### Data provided ###

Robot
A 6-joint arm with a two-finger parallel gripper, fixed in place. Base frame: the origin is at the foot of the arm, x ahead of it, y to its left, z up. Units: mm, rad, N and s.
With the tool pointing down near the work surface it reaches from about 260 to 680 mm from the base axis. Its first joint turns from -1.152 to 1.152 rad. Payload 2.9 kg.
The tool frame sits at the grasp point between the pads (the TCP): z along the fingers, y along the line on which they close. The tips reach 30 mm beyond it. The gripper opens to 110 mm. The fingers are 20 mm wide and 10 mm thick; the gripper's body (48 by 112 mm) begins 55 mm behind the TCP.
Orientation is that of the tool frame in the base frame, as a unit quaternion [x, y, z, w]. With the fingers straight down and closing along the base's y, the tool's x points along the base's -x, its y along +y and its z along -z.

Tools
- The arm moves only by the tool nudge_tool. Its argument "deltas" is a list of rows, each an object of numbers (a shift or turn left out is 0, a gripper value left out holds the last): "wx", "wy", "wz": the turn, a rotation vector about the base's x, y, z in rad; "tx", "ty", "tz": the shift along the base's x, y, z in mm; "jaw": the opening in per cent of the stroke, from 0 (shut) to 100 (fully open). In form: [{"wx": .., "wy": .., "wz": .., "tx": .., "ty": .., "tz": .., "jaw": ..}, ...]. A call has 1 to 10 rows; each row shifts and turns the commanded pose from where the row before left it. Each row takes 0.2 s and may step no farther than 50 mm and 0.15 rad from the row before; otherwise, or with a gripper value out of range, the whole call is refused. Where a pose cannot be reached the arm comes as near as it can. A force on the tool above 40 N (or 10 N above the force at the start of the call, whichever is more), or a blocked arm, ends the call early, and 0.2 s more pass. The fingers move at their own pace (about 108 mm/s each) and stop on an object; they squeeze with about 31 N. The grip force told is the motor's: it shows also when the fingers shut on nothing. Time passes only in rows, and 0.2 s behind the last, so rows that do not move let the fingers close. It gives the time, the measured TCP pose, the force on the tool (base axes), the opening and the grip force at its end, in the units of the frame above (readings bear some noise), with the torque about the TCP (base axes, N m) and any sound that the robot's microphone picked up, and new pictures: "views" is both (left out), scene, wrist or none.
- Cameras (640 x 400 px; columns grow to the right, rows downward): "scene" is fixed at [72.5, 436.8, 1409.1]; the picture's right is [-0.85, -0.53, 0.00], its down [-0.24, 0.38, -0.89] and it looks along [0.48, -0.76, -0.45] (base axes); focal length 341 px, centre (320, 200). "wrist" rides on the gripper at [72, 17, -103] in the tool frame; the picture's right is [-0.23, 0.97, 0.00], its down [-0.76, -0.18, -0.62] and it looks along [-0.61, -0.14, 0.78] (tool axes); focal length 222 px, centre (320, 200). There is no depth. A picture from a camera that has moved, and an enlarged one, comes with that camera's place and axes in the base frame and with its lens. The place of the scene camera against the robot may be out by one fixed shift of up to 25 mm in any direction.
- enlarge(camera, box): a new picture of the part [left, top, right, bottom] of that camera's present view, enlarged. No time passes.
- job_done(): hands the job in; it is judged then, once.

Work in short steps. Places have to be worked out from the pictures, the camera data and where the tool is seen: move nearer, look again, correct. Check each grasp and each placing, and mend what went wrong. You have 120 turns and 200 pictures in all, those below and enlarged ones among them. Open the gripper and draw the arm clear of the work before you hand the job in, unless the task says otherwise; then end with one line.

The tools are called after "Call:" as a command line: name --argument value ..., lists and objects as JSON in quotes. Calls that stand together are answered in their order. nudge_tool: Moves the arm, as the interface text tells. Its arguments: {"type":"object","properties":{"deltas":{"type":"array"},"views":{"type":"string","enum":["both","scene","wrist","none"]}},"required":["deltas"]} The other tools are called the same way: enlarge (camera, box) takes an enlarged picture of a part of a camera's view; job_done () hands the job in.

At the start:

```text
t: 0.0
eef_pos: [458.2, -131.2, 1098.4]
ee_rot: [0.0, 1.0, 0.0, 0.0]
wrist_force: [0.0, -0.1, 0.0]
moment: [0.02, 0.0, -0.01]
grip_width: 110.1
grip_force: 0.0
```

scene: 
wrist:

### Selected text ###

Sylla, seeing himself still surrounded by so many armies, and such
mighty hostile powers, had recourse to art, inviting Scipio, the
other consul, to a treaty of peace. The motion was willingly
embraced, and several meetings and consultations ensued, in all which
Sylla, still interposing matter of delay and new pretences, in the
meanwhile debauched Scipio's men by means of his own, who were as
well practiced as the general himself, in all the artifices of
inveigling. For entering into the enemy's quarters and joining in
conversation, they gained some by present money, some by promises,
others by fair words and persuasions; so that in the end, when Sylla
with twenty cohorts drew near, on his men saluting Scipio's soldiers,
they returned the greeting and came over, leaving Scipio behind them
in his tent, where he was found all alone and dismissed. And having
used his twenty cohorts as decoys to ensnare the forty of the enemy,
he led them all back into the camp. On this occasion, Carbo was
heard to say, that he had both a fox and a lion in the breast of
Sylla to deal with, and was most troubled with the fox.
Some time after, at Signia, Marius the younger, with eighty-five
cohorts, offered battle to Sylla, who was extremely desirous to have
it decided on that very day; for the night before he had seen a
vision in his sleep, of Marius the elder, who had been some time
dead, advising his son to beware of the following day, as of fatal
consequence to him. For this reason, Sylla, longing to come to a
battle, sent off for Dolabella, who lay encamped at some distance.
But because the enemy had beset and blocked up the passes, his
soldiers got tired with skirmishing and marching at once. To these
difficulties was added, moreover, tempestuous rainy weather, which
distressed them most of all. The principal officers therefore came
to Sylla, and besought him to defer the battle that day, showing him
how the soldiers lay stretched on the ground, where they had thrown
themselves down in their weariness, resting their heads upon their
shields to gain some repose. When, with much reluctance, he had
yielded, and given order for pitching the camp, they had no sooner
begun to cast up the rampart and draw the ditch, but Marius came
riding up furiously at the head of his troops, in hopes to scatter
them in that disorder and confusion. Here the gods fulfilled Sylla's
dream. For the soldiers, stirred up with anger, left off their work,
and sticking their javelins into the bank, with drawn swords and a
courageous shout, came to blows with the enemy, who made but small
resistance, and lost great numbers in the flight. Marius fled to
Praeneste, but finding the gates shut, tied himself round by a rope
that was thrown down to him, and was taken up on the walls. Some
there are (as Fenestella for one) who affirm that Marius knew nothing
of the fight, but, overwatched and spent with hard duty, had reposed
himself, when the signal was given, beneath some shade, and was
hardly to be awakened at the flight of his men. Sylla, according to
his own account, lost only twenty-three men in this fight, having
killed of the enemy twenty thousand, and taken alive eight thousand.
The like success attended his lieutenants, Pompey, Crassus, Metellus,
Servilius, who with little or no loss cut off vast numbers of the
enemy, insomuch that Carbo, the prime supporter of the cause, fled by
night from his charge of the army, and sailed over into Libya.

###

The request: Quote the selected text word for word, starting at "Some time after, at" and ending with "at some distance.".

Reply to the exercise:
Some time after, at Signia, Marius the younger, with eighty-five
cohorts, offered battle to Sylla, who was extremely desirous to have
it decided on that very day; for the night before he had seen a
vision in his sleep, of Marius the elder, who had been some time
dead, advising his son to beware of the following day, as of fatal
consequence to him. For this reason, Sylla, longing to come to a
battle, sent off for Dolabella, who lay encamped at some distance.